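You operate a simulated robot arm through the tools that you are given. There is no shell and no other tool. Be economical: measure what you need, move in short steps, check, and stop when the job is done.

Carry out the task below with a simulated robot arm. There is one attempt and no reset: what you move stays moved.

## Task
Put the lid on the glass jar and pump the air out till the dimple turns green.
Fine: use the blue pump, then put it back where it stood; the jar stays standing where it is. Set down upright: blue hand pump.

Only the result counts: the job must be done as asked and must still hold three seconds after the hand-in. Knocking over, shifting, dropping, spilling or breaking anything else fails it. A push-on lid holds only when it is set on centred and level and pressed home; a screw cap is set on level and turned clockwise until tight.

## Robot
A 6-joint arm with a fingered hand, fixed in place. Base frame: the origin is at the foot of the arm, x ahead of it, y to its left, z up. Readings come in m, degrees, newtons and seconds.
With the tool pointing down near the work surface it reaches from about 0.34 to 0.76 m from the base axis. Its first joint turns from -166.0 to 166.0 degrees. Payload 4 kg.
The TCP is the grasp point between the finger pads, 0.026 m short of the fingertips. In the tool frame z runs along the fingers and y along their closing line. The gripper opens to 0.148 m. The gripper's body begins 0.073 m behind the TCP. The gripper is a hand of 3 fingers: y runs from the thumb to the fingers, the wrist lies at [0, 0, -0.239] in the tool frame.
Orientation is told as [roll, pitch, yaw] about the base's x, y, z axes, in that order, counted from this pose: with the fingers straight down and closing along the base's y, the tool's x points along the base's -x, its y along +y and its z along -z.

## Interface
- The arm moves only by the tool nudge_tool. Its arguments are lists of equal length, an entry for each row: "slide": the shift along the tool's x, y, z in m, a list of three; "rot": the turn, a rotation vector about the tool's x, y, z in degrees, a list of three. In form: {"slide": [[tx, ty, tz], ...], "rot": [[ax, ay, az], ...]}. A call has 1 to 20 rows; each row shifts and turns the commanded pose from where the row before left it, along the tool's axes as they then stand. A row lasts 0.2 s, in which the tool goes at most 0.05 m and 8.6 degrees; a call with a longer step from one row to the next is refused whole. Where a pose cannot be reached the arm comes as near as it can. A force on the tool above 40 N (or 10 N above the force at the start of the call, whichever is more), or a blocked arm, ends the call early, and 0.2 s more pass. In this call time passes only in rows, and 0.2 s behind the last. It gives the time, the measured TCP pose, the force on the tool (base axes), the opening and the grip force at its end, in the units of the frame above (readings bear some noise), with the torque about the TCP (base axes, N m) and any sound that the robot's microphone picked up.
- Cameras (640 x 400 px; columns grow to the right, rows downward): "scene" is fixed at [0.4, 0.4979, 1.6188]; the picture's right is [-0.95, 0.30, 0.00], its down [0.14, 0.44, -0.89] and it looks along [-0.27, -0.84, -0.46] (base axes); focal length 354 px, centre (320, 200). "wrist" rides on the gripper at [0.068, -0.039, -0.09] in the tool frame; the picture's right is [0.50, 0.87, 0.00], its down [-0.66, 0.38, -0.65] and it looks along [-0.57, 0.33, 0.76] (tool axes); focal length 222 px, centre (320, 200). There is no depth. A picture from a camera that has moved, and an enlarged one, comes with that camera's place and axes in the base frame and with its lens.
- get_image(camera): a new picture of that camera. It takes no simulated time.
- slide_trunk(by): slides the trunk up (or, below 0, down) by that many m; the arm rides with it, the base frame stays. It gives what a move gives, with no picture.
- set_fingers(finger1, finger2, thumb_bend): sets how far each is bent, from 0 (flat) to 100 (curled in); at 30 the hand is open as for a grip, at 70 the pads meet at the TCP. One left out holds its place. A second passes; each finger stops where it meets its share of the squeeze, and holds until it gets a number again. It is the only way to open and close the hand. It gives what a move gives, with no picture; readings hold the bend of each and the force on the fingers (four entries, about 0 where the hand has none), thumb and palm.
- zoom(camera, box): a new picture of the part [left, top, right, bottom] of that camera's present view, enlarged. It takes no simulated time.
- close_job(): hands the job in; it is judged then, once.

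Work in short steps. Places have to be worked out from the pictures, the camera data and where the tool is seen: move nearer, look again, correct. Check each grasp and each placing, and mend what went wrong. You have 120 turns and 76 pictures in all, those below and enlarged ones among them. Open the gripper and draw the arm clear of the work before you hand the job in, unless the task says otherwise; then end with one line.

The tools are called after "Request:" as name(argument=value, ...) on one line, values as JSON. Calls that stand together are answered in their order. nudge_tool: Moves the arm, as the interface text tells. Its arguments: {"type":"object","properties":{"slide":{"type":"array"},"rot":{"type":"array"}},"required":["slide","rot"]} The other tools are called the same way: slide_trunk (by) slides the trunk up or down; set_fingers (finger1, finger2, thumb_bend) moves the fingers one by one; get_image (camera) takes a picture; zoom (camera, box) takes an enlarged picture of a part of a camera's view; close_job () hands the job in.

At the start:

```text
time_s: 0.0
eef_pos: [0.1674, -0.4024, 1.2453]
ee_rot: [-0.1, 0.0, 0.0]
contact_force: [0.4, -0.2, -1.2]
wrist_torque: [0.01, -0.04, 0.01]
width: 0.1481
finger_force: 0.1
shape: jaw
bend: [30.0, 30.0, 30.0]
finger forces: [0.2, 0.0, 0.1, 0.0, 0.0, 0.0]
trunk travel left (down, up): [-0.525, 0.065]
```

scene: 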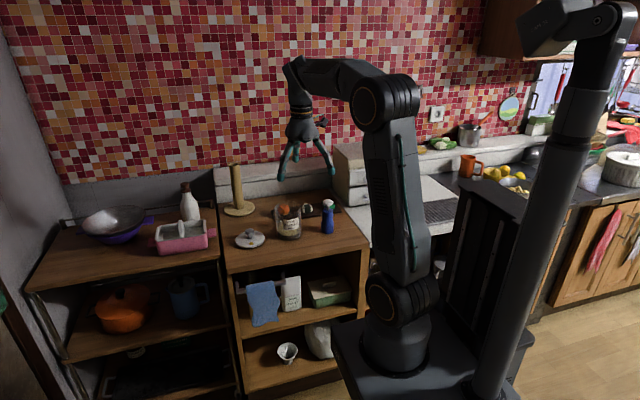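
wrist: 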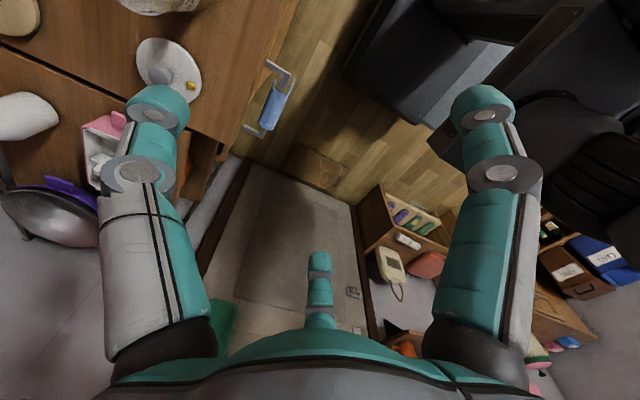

********

* _TASK_
Search the data for "stays" and list every line in which it occurs.

* _ANSWER FOR THE TASK_
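Carry out the task below with a simulated robot arm. There is one attempt and no reset: what you move stays moved.
Fine: use the blue pump, then put it back where it stood; the jar stays standing where it is. Set down upright: blue hand pump.
- slide_trunk(by): slides the trunk up (or, below 0, down) by that many m; the arm rides with it, the base frame stays. It gives what a move gives, with no picture.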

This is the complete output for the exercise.